- _Given passage_:
# # # # #

When You Pray...Forgive
7Brian and Kathy Emmet
For if you forgive men when they sin against you, your heavenly Father will also forgive you. If you do not … your Father will not” (Matthew 6:14).
The Lord’s Prayer has been treasured and prayed by Christians for centuries. It is short and deep, simple yet profound. Less than a hundred words.
And the only part of this “pattern prayer” that Jesus comments on? Forgiveness. His comment is not long, but it is penetrating. When it comes to forgiveness, Jesus says, God will treat us the way we treat others.
Forgiveness does not mean “It was nothing.” Forgiveness is not about forgetting. Forgiveness does not require you to continue to be bullied, brutalized or abused. Forgiveness is a journey, often a long one, especially if the sin done against you did deep damage.
It costs you something to humble yourself and ask forgiveness, and to do whatever work of restitution may be required. But it costs you even more to forgive – to remember the hurt and the damage done to you and still to release the “right” to retaliate, to relinquish the desire to serve as judge, jury and executioner of the one who has so harmed you. There is a cost in refusing to be forever defined by the wrong that’s been done to you.
There is so much more that needs to be said about forgiveness, far more than can fit in a brief daily devotional. Still, Jesus’ bottom line here? “If you forgive … God will forgive you … If you do not, God will not.”

# # # # #

- _Material_:
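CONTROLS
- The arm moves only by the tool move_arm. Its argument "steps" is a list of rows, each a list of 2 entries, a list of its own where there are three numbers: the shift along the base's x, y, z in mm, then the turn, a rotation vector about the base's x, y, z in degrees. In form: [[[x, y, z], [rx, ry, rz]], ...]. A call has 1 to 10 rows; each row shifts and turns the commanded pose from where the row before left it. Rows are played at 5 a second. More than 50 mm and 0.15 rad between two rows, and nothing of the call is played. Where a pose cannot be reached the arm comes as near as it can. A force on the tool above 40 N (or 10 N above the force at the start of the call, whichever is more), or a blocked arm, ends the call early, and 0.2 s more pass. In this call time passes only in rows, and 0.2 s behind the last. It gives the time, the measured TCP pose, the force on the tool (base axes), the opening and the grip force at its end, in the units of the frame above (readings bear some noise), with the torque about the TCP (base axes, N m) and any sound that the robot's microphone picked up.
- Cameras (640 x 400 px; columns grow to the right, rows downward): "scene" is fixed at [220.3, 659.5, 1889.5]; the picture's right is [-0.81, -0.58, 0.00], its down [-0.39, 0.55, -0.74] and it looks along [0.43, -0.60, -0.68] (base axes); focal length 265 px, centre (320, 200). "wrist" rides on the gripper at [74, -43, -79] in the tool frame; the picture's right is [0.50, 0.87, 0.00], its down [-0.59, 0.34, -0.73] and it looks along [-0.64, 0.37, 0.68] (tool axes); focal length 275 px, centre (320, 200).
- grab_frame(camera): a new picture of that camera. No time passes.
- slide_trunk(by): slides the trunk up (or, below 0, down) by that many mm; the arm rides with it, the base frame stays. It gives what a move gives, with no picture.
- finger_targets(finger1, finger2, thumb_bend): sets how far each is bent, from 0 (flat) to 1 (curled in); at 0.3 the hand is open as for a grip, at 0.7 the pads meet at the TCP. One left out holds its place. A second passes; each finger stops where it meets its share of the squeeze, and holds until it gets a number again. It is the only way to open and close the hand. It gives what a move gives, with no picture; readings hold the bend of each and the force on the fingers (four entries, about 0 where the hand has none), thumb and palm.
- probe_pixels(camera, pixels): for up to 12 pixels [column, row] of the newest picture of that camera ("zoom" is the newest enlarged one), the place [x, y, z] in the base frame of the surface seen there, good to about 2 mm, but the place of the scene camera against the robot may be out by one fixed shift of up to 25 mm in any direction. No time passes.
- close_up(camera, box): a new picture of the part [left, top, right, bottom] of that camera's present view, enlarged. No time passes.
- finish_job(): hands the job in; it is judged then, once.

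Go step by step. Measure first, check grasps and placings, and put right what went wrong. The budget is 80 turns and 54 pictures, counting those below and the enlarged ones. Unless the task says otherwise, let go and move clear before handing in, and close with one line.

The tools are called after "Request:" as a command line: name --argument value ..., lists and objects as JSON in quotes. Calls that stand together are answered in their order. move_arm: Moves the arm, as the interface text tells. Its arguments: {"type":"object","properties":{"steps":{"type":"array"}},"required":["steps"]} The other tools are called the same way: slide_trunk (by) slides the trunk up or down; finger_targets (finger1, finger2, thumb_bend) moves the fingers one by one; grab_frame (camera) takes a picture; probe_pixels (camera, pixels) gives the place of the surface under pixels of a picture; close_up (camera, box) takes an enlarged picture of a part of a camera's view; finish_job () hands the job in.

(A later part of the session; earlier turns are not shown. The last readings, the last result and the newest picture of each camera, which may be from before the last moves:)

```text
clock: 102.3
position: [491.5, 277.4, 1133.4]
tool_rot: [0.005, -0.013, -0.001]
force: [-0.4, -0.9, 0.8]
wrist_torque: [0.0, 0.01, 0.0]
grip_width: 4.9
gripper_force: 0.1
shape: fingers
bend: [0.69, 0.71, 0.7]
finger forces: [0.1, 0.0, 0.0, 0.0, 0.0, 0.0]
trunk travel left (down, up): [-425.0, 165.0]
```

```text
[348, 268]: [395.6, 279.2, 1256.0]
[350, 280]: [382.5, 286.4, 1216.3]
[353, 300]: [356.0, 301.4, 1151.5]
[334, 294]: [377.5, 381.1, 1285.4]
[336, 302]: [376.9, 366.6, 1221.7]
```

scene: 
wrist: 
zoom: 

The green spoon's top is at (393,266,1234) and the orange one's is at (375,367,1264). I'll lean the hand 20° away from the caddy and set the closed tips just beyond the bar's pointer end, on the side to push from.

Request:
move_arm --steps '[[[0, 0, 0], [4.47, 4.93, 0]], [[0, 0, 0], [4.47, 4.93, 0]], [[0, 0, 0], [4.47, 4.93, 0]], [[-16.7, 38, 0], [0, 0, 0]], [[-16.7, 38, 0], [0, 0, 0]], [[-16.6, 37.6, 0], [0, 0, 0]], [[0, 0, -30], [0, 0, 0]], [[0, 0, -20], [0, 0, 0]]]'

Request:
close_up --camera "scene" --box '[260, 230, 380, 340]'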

# # # # #

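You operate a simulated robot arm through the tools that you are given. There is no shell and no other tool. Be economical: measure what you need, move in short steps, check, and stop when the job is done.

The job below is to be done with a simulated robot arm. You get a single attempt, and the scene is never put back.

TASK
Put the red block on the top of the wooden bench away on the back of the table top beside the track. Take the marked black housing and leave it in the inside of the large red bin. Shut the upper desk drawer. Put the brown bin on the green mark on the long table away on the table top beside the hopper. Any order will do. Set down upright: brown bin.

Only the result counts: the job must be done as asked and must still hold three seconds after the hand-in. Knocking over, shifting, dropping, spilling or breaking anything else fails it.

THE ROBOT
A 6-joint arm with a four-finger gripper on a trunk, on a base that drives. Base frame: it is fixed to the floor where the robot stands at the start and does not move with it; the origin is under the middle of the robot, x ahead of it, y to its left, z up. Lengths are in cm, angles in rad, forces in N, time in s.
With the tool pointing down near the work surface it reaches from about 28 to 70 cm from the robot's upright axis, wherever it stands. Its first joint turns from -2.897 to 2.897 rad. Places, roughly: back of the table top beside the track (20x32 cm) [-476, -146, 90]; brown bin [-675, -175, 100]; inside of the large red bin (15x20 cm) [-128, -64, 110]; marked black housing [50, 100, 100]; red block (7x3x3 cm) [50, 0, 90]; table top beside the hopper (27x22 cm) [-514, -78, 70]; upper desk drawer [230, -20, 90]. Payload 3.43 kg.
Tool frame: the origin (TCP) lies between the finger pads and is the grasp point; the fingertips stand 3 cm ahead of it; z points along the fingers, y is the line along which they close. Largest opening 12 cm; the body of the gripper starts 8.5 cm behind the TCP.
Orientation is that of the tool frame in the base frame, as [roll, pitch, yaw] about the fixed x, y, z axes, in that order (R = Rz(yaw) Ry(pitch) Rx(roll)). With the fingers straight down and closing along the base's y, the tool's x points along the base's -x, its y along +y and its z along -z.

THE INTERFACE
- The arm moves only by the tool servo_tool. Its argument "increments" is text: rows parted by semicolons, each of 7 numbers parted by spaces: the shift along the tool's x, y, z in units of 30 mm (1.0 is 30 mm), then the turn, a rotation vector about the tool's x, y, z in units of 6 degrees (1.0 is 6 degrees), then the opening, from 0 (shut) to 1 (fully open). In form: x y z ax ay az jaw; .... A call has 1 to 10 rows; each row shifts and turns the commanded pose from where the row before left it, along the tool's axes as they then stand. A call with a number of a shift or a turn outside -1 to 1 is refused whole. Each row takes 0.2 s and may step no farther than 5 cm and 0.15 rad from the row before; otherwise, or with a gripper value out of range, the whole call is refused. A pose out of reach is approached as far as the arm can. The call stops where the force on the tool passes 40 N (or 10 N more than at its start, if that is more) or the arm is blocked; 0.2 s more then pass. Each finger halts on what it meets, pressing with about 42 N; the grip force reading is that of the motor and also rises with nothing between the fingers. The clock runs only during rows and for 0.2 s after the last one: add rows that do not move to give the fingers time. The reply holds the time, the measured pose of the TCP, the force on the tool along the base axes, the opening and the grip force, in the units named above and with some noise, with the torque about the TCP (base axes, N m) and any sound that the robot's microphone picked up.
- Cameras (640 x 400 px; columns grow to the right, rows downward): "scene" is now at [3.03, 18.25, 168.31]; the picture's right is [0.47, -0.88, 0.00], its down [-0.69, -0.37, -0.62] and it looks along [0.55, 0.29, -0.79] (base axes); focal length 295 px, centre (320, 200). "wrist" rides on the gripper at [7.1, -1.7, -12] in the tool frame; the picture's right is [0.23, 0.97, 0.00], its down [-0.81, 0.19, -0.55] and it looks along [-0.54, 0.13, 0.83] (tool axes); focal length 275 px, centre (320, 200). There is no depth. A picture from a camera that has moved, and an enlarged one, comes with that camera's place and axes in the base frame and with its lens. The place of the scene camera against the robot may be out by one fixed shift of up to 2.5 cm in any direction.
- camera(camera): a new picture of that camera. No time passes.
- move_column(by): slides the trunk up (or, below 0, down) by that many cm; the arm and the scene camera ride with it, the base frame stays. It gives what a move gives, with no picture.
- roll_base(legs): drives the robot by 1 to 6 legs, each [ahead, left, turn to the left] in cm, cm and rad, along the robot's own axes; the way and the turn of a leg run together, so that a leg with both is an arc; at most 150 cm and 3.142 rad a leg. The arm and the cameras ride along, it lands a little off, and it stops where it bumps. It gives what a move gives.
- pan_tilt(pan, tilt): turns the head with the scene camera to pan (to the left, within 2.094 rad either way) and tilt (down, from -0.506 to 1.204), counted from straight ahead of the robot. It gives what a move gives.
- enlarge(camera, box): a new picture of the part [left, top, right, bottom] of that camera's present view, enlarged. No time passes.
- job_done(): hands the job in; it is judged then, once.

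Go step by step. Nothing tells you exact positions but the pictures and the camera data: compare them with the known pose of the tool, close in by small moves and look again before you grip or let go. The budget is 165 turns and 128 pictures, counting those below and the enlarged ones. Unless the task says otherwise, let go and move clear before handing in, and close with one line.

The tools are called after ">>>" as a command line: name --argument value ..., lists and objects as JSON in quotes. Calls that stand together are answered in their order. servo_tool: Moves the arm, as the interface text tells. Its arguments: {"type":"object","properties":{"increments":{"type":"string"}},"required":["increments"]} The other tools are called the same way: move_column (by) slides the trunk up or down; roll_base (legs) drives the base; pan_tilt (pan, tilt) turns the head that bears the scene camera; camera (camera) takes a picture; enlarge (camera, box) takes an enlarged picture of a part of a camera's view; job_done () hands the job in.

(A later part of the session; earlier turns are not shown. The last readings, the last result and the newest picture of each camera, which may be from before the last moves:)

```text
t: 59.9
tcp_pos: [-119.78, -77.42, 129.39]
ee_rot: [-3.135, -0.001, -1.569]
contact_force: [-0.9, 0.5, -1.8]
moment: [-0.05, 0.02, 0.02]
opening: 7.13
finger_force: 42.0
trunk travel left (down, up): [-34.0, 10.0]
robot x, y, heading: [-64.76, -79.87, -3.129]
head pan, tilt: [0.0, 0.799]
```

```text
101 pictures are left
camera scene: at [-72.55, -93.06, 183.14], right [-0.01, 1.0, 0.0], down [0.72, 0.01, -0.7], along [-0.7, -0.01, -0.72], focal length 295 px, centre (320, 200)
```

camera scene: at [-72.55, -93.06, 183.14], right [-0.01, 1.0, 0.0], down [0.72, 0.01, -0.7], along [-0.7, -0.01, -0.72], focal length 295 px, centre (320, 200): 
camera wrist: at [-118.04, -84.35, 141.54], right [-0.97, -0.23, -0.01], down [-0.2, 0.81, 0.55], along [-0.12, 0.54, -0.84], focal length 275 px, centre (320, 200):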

# # # # #

- _What is asked_:
Please continue the given passage.

- _Final result_:
Because God is petty, vindictive, endlessly punitive? Absolutely not! The Jesus who is speaking to us is the Jesus who will go to the cross. He will go there because of us … with us … as us … for us.
We are to forgive because this is exactly how God treats us all in Christ. He bears the ultimate cost, pays the ultimate price, of all of our sins against God and against each other. God, who would be completely just in retaliating, does not. God, who would be completely in the right to demand “payment” from us pays the price instead.
So when you pray, expect that you will need to confront both the evil that has been done to you, and the evil you have done to others. If you have been sinned against, forgive, not as the only thing that needs doing for your life to be made somewhat whole and right again, but as the essential thing that only you can do. It is the only gift you can give that offers any hope of a better future for both you and the one who has so wronged you. Every gift carries a cost.
Easy to ask, so hard to do: who needs your forgiveness? And whose forgiveness do you need to seek?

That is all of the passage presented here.